> [Brief]:
Tell how many lines contain the word "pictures". Reply with the number only.

▼

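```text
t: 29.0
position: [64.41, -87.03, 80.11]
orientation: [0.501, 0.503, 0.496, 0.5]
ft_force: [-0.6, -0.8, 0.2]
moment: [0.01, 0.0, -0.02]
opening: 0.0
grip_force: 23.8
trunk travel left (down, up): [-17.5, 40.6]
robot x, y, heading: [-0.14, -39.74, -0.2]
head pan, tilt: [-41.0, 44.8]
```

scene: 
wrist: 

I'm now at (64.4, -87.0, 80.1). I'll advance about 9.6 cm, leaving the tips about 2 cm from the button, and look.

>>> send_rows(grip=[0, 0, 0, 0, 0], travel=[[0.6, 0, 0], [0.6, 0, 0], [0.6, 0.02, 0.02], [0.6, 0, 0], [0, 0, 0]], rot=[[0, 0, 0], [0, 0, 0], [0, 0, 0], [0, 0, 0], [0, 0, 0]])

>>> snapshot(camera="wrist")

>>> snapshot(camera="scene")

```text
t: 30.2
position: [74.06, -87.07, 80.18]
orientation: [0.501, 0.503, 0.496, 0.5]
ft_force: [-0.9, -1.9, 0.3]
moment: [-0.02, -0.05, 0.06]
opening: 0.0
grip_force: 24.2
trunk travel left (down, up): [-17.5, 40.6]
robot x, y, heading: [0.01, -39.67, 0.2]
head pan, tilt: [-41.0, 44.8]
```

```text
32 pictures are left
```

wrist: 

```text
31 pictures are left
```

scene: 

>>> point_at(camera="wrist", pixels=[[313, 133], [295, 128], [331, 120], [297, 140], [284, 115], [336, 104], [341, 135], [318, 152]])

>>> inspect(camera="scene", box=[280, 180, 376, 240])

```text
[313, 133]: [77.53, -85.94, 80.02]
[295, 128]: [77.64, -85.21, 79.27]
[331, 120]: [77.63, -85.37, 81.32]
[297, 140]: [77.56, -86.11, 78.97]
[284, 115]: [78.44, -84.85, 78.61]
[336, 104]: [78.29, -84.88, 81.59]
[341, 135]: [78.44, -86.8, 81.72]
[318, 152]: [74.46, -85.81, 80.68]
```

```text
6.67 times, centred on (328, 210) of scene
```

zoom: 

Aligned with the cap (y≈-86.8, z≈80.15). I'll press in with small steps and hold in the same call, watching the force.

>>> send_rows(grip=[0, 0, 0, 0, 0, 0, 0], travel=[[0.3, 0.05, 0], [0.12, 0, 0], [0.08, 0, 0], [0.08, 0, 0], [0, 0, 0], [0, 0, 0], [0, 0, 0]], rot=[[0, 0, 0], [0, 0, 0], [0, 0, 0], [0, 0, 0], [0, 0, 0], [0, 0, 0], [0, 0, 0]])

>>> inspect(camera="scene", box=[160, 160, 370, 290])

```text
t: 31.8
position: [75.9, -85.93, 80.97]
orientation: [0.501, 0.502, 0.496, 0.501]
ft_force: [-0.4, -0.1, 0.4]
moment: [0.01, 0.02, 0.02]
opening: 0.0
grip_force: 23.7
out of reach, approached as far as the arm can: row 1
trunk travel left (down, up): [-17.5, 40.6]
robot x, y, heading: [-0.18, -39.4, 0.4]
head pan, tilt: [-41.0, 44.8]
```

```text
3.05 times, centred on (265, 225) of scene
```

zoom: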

▲

> [The answer]:
2